Recently, Brew Crew Ball Editor and BPMilwaukee Prospect Editor Kyle Lesniewski posed a question about ranking 5th starters by team. The seemingly simple task includes an opportunity to test assumptions about MLB rotations:
- Specially, are there truly MLB rotational roles?
- If so, how many pitchers take regular turns in the rotation?
- If there are indeed regular turns in the rotation, how many “spots” (or “roles”) can be identified?
In order to address this question, I employed Baseball Prospectus CSV data of MLB Pitchers By Team (retrieved August 31, 2017). To construct the ideal of actual rotational roles, I organized pitchers by team, then games started, and, finally, Deserved Run Average (DRA). The goal of judging players by games started is to find the number of pitchers that regularly work in a rotational role. It is important to state that this method does not adhere to the scouting definition of rotation roles (where pitchers are assessed by stuff, command, risk, and projectability, among other factors, in order to judge their #1/#2, #3/#4, or back-end status), or even adhere to fans’ common statements about aces (for example, Brewers fans would call Chase Anderson a club ace regardless of his games started; the fact that he was injured and missed rotational turns would not necessarily impact that assessment because his performance is so strong in 2017).
Aces Do Not Exist
However, I believe it is necessary to push back on these common rotational assessments used in common speech and scouting circles, in order to illuminate the actual mechanics of a rotation. Once an alternative mechanics of rotational roles is constructed, fans and analysts will hopefully have another vantage point from which to view pitching staffs and thereby realign their views about aces, middle rotation starters, and replacement pitchers.
To start, as of August 31, 2017 there are 314 starting pitching seasons employed by MLB clubs. Undoubtedly, this number is inflated due to trades. For example, Jaime Garcia has worked for several clubs due to trades; while Garcia is only one pitcher, it is important to outline his three pitching seasons if one is to understand the actual rotational mechanics of the 2017 season. Basically, this number of starting pitchers should already cast doubt on the “5 Spot Rotation;” even if there are theoretically five turns in a rotation, injuries, ineffectiveness, trades and waiver transactions, and minor league call-ups cause teams to use approximately 10 starting pitchers by the end of August.
Once pitchers are organized by Team and Games Started, rotational mechanics can be observed. Separating Games Started by percentile (in 10 percent jumps), there are approximately 10 rotation spots plus emergency starters in 2017 MLB rotations:
From this table, it should become clear that there are not necessarily five rotation spots, and perhaps even fewer rotational spots than that. It is interesting to see that pitchers that have made the most rotational turns in 2017 are indeed the best by DRA and Runs Allowed per 9 Innings (RA9), but also that “third” and “fourth” rotational turns feature good arms. This should reflect the impact of injuries on a rotation.
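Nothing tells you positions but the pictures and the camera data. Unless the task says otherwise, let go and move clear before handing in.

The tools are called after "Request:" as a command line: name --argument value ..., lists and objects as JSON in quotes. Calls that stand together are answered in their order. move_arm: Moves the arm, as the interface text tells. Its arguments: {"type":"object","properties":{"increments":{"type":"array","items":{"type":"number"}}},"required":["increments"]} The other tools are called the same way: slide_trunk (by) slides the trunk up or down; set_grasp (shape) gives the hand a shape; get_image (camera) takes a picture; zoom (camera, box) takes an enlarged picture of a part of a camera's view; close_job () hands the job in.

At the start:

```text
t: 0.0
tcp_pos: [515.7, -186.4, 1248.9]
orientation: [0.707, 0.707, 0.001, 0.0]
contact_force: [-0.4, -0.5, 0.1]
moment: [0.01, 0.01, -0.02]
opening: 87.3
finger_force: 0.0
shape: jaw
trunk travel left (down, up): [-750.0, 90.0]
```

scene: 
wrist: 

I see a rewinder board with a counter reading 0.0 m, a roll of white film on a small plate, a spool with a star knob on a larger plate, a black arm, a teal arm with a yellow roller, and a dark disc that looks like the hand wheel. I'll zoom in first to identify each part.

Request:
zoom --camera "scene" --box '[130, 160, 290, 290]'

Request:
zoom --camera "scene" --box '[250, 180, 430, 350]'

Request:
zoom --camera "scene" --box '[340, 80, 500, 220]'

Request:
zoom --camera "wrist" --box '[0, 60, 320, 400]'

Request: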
Once this list is assembled, one can abstract each rotation spot. To respond to Lesniewski’s challenging question, I focused on the fifth rotational spot, but one could conceivably do this with each spot. To construct a fifth spot, I counted upward from a team’s Emergency Starters until I reached 27 Games Started, which is one full rotational turn at this point in the season. Of course, because different teams use their replacement pitchers in different ways, 27 was not always the clean number, so I placed a top limit of 39 GS on this search. In this regard, some teams had a “fifth spot” with 26 GS, and others used 34 GS, etc. What the next table will show is that some teams strictly use starters in these roles, while other teams rotate relievers and swingmen into the mix:
With these searches in mind, it is worth doubling down on the question about whether rotational roles exist. This is why Brewers fans should not dismiss the “Brewers only have depth in their minors, but not an ace” line. First and foremost, it is not evident that an MLB rotation is anything other than a test of systematic depth; when teams are almost required to employ 10 starting pitchers, the ideal of an “ace” or “#3″ or “innings eater” is not necessarily more significant than that of “employing quality depth.” Furthermore, it is also not clear that a team’s best pitchers universally pitch the most games; this is evident from the “third” and “fourth” rotational turns exhibited above, where MLB teams received solid DRA and RA9 from their starters with 18-23 GS (or, 67 to 85 percent of a full season workload). It will be important to return to this exercise once the season is finished, in order to complete the data. But, at this point, one can understand that it is worth questioning the existence of set rotational roles in MLB, or even the ideal of a set rotation.